Exercise task 1:
Quote the selected passage word for word, starting at "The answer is" and ending with "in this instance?".
Exercise task 2:
Could you carry on with the selected passage from where it ends?

Data excerpt:
--- Begin ---

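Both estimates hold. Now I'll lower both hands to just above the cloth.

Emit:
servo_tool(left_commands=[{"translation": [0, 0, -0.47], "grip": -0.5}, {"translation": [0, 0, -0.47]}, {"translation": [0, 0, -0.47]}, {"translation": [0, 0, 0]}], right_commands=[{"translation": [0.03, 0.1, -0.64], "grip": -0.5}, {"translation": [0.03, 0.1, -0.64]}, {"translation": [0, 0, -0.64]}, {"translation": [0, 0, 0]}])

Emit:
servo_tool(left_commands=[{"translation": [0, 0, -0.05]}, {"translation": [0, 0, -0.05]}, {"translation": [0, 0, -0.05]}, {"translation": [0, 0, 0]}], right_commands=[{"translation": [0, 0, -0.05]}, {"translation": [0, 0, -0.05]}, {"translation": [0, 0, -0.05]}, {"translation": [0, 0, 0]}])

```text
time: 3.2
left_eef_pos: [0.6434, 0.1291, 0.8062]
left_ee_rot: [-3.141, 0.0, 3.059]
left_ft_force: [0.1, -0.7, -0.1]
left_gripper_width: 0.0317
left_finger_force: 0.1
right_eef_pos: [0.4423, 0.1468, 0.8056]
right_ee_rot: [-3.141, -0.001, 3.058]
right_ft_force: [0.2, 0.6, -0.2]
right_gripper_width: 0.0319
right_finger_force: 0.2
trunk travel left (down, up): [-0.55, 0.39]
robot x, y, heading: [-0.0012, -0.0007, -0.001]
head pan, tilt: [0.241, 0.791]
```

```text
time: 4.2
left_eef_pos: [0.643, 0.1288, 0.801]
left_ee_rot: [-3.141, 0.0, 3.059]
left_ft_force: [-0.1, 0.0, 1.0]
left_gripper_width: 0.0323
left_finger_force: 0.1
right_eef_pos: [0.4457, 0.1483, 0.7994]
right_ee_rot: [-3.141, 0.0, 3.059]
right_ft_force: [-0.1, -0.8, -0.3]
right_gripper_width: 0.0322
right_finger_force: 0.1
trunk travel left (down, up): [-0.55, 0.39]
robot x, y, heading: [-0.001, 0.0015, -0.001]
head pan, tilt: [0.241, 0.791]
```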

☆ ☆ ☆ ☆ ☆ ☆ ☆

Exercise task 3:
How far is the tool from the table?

--- End ---

Selected passage:

--- Begin ---

If a light shining on a material causes electrons to be ejected with negligible KE, what happens to the quantity of electrons emitted and kinetic energy of the ejected electrons when the intensity of the light is decreased?
The answer is that the quantity of electrons decreases, but the kinetic energy stays the same.
Why does the kinetic energy stay the same in this instance?
Kinetic energy of ejected Electrons
Moderators: Chem_Mod, Chem_Admin
-
- Posts: 101
- Joined: Fri Sep 24, 2021 7:12 am
- Been upvoted: 1 time
-
- Posts: 50
- Joined: Fri Sep 24, 2021 6:46 am
Re: Kinetic energy of ejected Electrons
It helps to think about this question with photons as packets of energy. If you are decreasing intensity, it's just decreasing the amount of photons interacting with the metal surface but the energy of each photon remains the same. As a result, all that changes is that less photons are ejecting electrons from the surface but each photon is ejecting each electron with the same amount of KE.

--- End ---

Written answer 1:
The answer is that the quantity of electrons decreases, but the kinetic energy stays the same.
Why does the kinetic energy stay the same in this instance?

Written answer 2:
-
- Posts: 104
- Joined: Fri Sep 24, 2021 5:09 am
- Been upvoted: 1 time
Re: Kinetic energy of ejected Electrons
I think the kinetic energy always stays the same because the speed of the light is not changed (it's always 3*10^8m/s). So the electrons are hit with less intensity but at the same speed so their kinetic energy wouldn't change.
-
- Posts: 101
- Joined: Fri Sep 24, 2021 5:43 am
Re: Kinetic energy of ejected Electrons
When you say intensity this is referring to the sheer number of photons emitted from the light. Ejecting an electron is a 1:1 photon electron interaction. Assuming wavelength is constant from the change, we know velocity will remain constant because c is the speed for all photons, we are only decreasing the frequency of the interaction, therefore the electrons will still be ejected at the same velocity but simply less of them.
Return to “Photoelectric Effect”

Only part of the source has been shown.